Of the all-important 29 single-seat elections, the Yomiuri survey shows the DPJ ahead in eight and the LDP in only two, and the two parties running neck-and-neck in the other 19. The silver lining for the LDP is that the proportion of undecided voters among its supporters are generally (though not uniformly) substantially higher than the same proportion for the DPJ and its supporters. The LDP has a greater upside here; thus the caveat in the tentative conclusion in the Yomiuri article. So how strongly will its supporters want to punish the LDP? This question seems to be just as important as the non-aligned turnout and how that in going to break.

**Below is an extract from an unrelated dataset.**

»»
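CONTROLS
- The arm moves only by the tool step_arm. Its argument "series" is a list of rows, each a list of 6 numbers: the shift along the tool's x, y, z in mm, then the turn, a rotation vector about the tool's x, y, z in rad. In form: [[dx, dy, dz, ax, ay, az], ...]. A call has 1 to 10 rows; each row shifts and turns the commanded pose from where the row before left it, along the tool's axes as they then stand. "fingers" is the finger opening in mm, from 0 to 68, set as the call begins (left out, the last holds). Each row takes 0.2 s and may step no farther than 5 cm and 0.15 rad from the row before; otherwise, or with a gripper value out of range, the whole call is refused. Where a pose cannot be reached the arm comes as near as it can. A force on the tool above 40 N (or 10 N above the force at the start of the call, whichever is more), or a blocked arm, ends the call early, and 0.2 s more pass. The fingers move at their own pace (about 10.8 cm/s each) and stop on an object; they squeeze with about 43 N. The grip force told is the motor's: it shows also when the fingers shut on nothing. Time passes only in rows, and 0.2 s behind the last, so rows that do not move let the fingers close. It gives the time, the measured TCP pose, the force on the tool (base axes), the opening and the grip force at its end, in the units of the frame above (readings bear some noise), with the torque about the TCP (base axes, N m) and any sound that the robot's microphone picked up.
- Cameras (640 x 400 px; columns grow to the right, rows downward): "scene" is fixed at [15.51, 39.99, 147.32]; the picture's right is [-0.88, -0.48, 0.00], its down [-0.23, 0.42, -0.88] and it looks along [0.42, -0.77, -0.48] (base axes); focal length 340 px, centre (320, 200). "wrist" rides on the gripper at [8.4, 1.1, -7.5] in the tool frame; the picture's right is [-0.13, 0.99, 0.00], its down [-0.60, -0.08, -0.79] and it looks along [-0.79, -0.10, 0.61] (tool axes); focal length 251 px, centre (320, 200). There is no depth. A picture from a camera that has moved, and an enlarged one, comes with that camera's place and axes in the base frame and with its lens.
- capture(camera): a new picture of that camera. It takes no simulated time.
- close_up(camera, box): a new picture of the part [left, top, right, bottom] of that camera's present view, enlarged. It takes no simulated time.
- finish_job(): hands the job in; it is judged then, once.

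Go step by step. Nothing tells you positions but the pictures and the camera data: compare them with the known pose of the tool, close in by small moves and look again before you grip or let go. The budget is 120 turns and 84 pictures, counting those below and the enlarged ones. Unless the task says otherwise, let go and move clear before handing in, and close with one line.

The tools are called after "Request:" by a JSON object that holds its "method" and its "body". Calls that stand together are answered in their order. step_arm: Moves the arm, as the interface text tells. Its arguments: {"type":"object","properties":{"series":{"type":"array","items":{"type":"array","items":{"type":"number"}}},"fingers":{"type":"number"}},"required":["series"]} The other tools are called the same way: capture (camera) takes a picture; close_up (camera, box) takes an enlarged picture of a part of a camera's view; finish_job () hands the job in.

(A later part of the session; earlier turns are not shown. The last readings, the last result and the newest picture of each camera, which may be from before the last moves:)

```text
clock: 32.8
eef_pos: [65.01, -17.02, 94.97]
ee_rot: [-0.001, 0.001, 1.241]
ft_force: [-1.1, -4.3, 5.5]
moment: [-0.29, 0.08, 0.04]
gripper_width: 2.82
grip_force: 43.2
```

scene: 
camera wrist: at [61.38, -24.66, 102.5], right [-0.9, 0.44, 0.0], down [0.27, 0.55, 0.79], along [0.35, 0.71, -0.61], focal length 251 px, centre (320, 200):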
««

A look at the details yields some clues about post-election LDP maneuvering, most likely necessary, for a working majority. The Yomiuri survey lists seven unaffiliated candidates in six electoral districts who have excellent to reasonable chances of winning. Of the seven, only one is supported by the LDP while one other is a conservative candidate who failed to gain LDP authorization but is running anyway. The others are supported by the DPJ (plus in many cases the People's New Party as well; more on that later). Moreover, the conservative candidate is running neck and neck with the LDP incumbent and a DPJ-supported unaffiliated candidate, so a win by this unaffiliated conservative will be a wash at best for the LDP. It looks like there won't be many unaffiliated newly-minted Upper House members waiting for the LDP to come calling with its basket of goodies.
The PNP seems to have cast their lot with the DPJ if campaign alignments are any indication. The PNP is supporting the DPJ candidate in most of the electoral districts where it is not fielding its own candidates. More important to PNP fortunes, in single-seat Shimane Prefecture, the DPJ has gone all in for PNP candidate Akiko Kamei, the daughter of Lower House member Hisaoki Kamei (the other, gentler PNP Kamei). Ms. Kamei is gaining on the LDP incumbent, and could give the PNP a real coup in the district seat elections. Yes, politicians will change their minds about anything to get elected (see: Rudy Giuliani and Mitt Romney), but it is going to be difficult to forsake your allies so soon after the war. Moreover, the PNP set the bar high when it demanded a revision of the Post Office privatization package as the condition for cooperation with the LDP.
So, barring unforeseen major events (like another political scandal erupting), I expect that the LDP will edge back up. But given the slim pickings among the unaffiliated candidates and the intransigence on the part of the NPP, the overall picture still looks like a decidedly uphill battle for a working majority in the Upper House.